> [DATA LINES]
■ ■ ■ ■
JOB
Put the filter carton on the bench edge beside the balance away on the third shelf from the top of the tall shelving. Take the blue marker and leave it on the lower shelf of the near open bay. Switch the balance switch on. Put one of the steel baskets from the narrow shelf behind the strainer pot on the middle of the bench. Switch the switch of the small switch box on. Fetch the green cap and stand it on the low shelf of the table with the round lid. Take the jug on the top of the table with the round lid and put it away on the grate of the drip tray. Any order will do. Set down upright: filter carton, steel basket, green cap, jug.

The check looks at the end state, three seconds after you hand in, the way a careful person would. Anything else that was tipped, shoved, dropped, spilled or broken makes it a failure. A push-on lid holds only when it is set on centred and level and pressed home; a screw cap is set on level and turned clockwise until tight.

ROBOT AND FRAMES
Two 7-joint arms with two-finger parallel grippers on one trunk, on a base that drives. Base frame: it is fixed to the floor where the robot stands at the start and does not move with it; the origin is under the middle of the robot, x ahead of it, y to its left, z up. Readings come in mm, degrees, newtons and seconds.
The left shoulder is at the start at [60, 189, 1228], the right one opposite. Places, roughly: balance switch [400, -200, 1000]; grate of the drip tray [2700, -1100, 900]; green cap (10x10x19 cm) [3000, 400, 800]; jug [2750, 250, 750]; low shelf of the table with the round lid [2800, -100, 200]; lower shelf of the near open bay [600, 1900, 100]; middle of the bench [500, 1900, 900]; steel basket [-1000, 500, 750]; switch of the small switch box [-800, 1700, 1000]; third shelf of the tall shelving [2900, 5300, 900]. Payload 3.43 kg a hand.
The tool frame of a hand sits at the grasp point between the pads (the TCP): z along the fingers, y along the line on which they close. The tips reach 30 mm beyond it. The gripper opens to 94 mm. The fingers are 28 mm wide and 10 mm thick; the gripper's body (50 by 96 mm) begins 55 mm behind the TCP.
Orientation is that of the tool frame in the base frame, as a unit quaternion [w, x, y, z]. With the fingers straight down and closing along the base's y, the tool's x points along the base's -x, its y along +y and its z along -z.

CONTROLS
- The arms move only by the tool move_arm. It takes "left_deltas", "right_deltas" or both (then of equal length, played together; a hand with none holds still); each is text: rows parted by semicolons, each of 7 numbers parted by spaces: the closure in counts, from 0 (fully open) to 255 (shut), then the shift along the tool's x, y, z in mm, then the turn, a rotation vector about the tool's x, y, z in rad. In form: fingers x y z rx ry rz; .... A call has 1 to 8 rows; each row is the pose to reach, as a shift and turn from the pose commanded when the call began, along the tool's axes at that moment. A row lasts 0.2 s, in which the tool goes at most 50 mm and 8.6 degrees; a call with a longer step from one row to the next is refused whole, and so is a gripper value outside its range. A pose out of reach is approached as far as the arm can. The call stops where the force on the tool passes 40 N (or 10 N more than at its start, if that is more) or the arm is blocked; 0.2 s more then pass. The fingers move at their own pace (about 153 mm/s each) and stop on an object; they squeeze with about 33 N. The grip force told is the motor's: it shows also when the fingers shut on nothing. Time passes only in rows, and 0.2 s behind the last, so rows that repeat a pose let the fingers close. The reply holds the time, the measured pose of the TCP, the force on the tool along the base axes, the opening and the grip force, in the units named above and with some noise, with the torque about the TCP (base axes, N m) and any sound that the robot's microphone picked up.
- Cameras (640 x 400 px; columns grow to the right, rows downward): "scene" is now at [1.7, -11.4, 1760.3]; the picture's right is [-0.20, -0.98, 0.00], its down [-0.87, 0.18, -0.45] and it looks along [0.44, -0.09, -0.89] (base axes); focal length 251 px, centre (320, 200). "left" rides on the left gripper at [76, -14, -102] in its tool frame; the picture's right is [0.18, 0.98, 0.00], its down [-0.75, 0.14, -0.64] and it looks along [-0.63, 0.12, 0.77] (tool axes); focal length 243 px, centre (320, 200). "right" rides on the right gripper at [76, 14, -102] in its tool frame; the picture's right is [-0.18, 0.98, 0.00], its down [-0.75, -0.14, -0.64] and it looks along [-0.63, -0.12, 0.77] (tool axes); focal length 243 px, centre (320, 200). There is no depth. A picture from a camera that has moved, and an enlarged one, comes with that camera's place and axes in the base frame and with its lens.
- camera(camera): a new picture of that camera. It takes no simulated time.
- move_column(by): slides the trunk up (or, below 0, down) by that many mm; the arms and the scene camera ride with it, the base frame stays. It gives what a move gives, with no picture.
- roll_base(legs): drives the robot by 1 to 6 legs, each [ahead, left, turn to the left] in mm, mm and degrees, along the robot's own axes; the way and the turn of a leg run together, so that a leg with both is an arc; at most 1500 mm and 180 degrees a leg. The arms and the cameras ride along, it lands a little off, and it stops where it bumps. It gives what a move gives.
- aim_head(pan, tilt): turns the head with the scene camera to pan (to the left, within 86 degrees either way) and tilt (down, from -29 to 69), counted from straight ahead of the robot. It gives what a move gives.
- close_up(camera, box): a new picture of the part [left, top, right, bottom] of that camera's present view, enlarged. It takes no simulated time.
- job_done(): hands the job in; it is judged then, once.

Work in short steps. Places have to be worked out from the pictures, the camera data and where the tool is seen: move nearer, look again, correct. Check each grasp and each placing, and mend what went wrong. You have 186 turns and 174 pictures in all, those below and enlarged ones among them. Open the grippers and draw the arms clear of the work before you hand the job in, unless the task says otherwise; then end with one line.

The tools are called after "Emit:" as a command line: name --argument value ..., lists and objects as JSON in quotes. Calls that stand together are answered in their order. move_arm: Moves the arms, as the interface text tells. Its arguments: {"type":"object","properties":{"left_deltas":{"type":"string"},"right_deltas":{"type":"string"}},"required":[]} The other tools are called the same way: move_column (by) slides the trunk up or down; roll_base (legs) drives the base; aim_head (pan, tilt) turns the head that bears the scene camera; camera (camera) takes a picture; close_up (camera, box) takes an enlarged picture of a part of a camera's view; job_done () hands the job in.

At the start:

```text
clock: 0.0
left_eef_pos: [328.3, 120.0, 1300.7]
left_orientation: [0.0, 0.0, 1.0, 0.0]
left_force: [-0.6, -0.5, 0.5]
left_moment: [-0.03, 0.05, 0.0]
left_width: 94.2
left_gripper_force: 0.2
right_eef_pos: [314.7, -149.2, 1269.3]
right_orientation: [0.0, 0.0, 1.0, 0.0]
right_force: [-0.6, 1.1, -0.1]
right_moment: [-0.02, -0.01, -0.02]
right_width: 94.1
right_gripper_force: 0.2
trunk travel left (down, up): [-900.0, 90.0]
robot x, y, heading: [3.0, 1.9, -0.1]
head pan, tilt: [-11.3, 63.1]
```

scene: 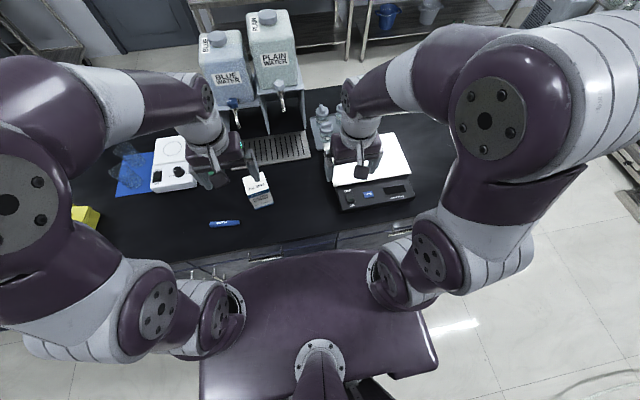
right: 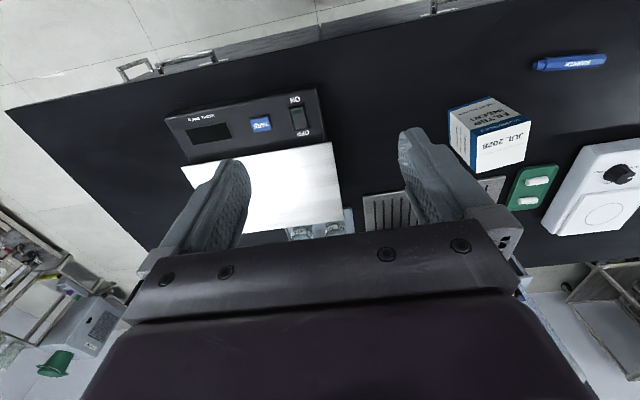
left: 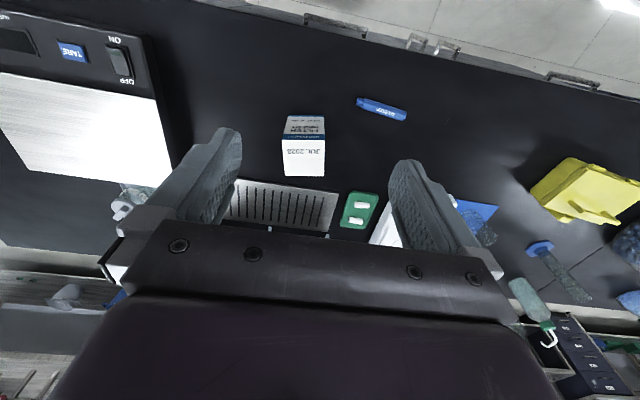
■ ■ ■ ■
> [WORK TO DO]
A. Begin at the line containing "- roll_base(legs): drives", end at the line containing "- aim_head(pan, tilt): turns", and reproduce every line in that range exactly, both ends included.
B. Supply the part of the extract that comes after its last sentence.

> [EXTRACT]
■ ■ ■ ■
К моему удивлению, оказалось, что молодые поэты не так уж сильны и в теории стихосложения, и что у них очень смутные понятия даже о такой общепринятой форме стиха, как сонет, и что им неизвестно, что такое рифмоид, анакруза и т. д. И они мало интересуются всей этой премудростью.
Из лекций и занятий этих большого толка не вышло, и они довольно скоро прекратились. Но если бы их не существовало, я, по всей вероятности, не стала бы женой Георгия Иванова.
Гумилев относился очень покровительственно к нашей начинающейся дружбе.
– Хорошо, что вы нравитесь Жоржику Иванову. Вы ему даже очень нравитесь, но он мальчик ленивый и за вами никогда ухаживать не станет и в верные рыцари вам не годится.
Гумилев ошибся, в чем он сам сознался мне впоследствии:
– Вот никак не думал, не гадал. Голову бы дал на отсечение. Мне всегда казалось, что вы можете влюбиться в одного только Блока, а Жоржик, Оцуп и все остальные для вас безразличны и безопасны.
■ ■ ■ ■
> [EXPECTED RESPONSES]
A.
- roll_base(legs): drives the robot by 1 to 6 legs, each [ahead, left, turn to the left] in mm, mm and degrees, along the robot's own axes; the way and the turn of a leg run together, so that a leg with both is an arc; at most 1500 mm and 180 degrees a leg. The arms and the cameras ride along, it lands a little off, and it stops where it bumps. It gives what a move gives.
- aim_head(pan, tilt): turns the head with the scene camera to pan (to the left, within 86 degrees either way) and tilt (down, from -29 to 69), counted from straight ahead of the robot. It gives what a move gives.

B.
И, разводя руками, прибавил:
– Плохой я оказался психолог. Впрочем, не совсем. Ведь я догадался, что он в вас влюблен, когда Жоржик прочел мне зимой свои новые стихи:
Я сразу понял, о каких глазах идет речь. Он, может быть, и сам еще тогда не понимал, что это о вас...
Возвращаясь со мной с первой лекции, Гумилев спросил меня, как мне понравился Георгий Адамович, – я его еще никогда не видела – он не жил тогда в Петербурге.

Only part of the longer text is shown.